Some technical lessons that will guide my future thinking is a careful analysis of our comprehensive plan, whether it builds a community, a real community, that’s focused on human behaviors and needs. Walking also scored as the top exercise behavior for most residents in a prior survey, which is all the more reason why we must prioritize the walkability of our community in order to cultivate the behaviors of “eyes on the street” and increased interactions among neighbors.
I’m also intrigued by the possibility of transitional building code to allow for adaptive changes in old buildings. This would allow for more phased progressions in buildings, rather than an all-or-nothing proposition that often attends existing or future uses.

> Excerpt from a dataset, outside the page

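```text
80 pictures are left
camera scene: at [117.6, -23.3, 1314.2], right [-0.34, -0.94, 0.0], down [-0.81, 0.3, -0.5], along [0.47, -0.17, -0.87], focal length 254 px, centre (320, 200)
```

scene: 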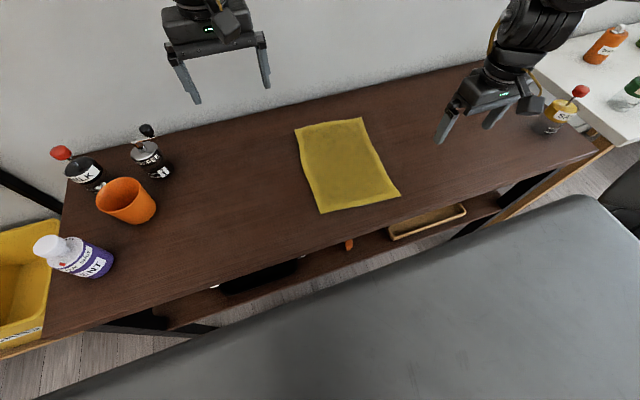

Lastly, history matters. If you think of communities in a covenant of sorts, civic rituals and behaviors are the renewing actions that not only preserve history but literally breathe life into a community, shaping its identity and obligations one to another.
I’ll probably come back to this volume again in the future. Jacobs had many helpful insights and is critical of a centralized, technocratic society. To be fair, I probably need to give Robert Moses a fair reading to fully appreciate both sides of the struggle between community advocate and central planner. The book was a good reminder of how place and space ought to cultivate healthy communities.